**Source document**:
** BEGIN **

Modal and non-modal stabilities of flow around a stack of plates

R Theobald, Xuerui Mao, Artur Jaworski, A Berson

Research output: Contribution to journalArticle

1 Citation (Scopus)

Abstract

Modal and non-modal stabilities of flow around a stack of flat plates are investigated by means of asymptotic stability and transient growth analyses respectively. It is observed that over the parameters considered, both the base flow and the stabilities vary as a function of ReW2/(W-1)2, i.e. the product of the Reynolds number and the square of the expansion ratio of the stack. The most unstable modes are found to be located downstream of the recirculation bubble while the global optimal initial perturbations (resulting in maximum energy growth over the entire domain) and the weighted optimal initial perturbations (resulting in maximum energy growth in the close downstream region of the stack) concentrate around the stack end owing to the Orr mechanism. In direct numerical simulations (DNS) of the base flow initially perturbed by the modes, it is noticed that the weighted optimal initial perturbation induces periodic vortex shedding downstream of the stack much faster than the most unstable mode. This observation suggests that the widely reported vortex shedding in flow around a stack of plates, e.g. in thermoacoustic devices, is associated with perturbations around the stack end.

** END **

**Data provided**:
** BEGIN **

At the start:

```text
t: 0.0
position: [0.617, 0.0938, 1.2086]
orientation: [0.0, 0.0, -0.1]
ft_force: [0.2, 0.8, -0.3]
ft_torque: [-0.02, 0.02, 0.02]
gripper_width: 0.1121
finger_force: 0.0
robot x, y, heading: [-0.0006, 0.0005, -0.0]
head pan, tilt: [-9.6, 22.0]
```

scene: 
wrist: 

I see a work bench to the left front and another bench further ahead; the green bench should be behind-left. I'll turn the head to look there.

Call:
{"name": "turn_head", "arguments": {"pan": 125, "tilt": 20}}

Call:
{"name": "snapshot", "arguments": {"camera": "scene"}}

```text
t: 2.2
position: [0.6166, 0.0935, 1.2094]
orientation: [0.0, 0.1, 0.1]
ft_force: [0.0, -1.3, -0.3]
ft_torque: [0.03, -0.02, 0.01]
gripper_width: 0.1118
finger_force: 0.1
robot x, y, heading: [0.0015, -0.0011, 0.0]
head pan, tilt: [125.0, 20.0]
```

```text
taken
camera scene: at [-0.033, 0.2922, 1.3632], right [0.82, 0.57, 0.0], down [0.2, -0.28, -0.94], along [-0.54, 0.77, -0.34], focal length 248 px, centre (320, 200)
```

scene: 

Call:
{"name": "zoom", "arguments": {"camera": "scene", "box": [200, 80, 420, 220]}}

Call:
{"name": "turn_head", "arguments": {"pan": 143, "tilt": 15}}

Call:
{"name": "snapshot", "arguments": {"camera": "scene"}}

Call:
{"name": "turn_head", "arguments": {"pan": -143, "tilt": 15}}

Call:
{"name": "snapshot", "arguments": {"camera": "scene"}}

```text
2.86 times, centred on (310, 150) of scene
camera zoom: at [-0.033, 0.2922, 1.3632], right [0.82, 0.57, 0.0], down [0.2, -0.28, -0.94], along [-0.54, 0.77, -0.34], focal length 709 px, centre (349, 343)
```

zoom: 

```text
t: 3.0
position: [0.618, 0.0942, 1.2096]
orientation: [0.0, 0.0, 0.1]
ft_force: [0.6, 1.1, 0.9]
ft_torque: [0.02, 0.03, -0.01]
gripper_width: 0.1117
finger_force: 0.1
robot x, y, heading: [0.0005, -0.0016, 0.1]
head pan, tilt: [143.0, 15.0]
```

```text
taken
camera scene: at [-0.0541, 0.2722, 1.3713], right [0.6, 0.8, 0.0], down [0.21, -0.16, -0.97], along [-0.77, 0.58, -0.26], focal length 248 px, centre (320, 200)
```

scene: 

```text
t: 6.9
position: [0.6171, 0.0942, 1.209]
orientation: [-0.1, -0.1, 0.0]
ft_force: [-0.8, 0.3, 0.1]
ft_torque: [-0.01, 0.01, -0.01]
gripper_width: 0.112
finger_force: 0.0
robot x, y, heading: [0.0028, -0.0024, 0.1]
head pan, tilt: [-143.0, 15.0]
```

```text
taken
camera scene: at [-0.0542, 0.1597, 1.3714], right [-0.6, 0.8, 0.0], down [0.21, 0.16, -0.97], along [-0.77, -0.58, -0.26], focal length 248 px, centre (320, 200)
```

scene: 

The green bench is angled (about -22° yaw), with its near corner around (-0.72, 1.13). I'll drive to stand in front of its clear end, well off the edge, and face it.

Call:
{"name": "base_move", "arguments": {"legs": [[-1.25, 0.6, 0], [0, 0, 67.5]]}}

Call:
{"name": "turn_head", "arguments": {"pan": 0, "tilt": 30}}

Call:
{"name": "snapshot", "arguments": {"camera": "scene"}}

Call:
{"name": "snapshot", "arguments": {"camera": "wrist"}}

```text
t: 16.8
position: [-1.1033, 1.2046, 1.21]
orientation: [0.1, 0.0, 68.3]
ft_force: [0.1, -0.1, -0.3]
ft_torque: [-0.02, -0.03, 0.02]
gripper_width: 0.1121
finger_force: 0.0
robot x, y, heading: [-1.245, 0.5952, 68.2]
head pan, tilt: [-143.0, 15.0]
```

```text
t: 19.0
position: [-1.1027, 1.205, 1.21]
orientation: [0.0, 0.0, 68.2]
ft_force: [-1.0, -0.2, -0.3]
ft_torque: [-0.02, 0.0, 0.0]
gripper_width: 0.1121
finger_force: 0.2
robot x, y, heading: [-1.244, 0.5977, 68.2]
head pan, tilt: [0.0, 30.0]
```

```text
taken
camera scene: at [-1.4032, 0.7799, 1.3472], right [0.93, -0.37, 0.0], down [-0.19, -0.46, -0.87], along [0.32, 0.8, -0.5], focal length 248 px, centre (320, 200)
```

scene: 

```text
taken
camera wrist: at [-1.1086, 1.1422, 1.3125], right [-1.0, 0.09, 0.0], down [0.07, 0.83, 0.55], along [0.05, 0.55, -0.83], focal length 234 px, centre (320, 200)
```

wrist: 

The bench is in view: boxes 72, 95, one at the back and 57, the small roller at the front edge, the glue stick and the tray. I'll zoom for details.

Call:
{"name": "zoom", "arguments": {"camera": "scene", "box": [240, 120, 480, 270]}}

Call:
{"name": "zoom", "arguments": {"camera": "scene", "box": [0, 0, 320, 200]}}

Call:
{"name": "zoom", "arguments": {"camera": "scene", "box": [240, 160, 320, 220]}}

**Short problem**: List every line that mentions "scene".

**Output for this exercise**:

** END **

**Short problem**: Set down the source document as it stands from "Modal and non-modal stabilities of flow around a stack of plates" to "1 Citation (Scopus)", and nothing more.

**Output for this exercise**:
Modal and non-modal stabilities of flow around a stack of plates

R Theobald, Xuerui Mao, Artur Jaworski, A Berson

Research output: Contribution to journalArticle

1 Citation (Scopus)